Nitsch made the original drawing for P77169 in Asolo, Italy, where he has had a second home and studio since 1973. The printed inscription at the lower right-hand corner of P77169 describes the personal bereavement that affected Nitsch's progress on the drawing and his temptation to leave it as an unfinished fragment. In translation, the inscription states that ‘this drawing was made in the years 1976–1979. I worked on it whenever I was in Asolo. The drawing was almost ready in 1977 when my wife was fatally injured. I wanted to leave it unfinished as a fragment. In 1978 I decided with Francesco Conz to make it into a screenprint. For this purpose I completed it’. In his letter Nitsch wrote that Francesco Conz, who has published several of his prints and who has collected his work since the 1970s, urged him to publish an edition of silkscreen prints in order to disseminate the image to a wider circle of collectors. Nitsch also intended the drawing to become the basis for an action, although he never made a score for it. He made the print on paper and on a type of white cotton cloth, which he often employs in his actions and paintings. The cloth was used in the painting action ‘16a’ that took place on 18 August 1983 in Padua, at the time he was making P77169. Initially, no printer could be found in Germany, Austria or Italy with large enough presses to accommodate the work. A fabric printing firm in Vicenza was eventually found which was able to undertake the printing. He transferred the drawing and made an edition of eighty prints on paper and nine on cloth.

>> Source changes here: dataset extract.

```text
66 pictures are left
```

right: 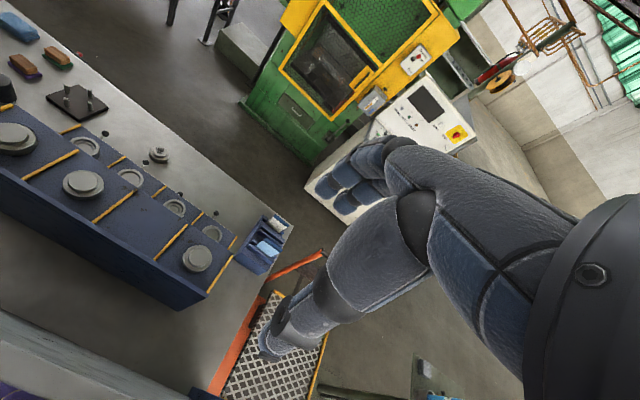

Nitsch signed some of them, including P77169, between May and June 1985 in Munich, after working on them further. He could not remember how many prints he reworked, nor who owned them, but wrote in his letter that he had reworked very few. One is in the collection of Udo and Anette Brandhorst, Cologne (repr. Chicago exh. cat., 1986, p.15, dated 1976–83, 1985). Another, formerly in the collection of Joshua P. Smith, is now in the National Gallery of Art in Washington D.C. (repr. Washington exh. cat., 1989, p.90 in col., dated 1983). Nitsch said he reworked the prints ‘because it was a great pleasure to extend and improve them, drawing with coloured oilsticks’.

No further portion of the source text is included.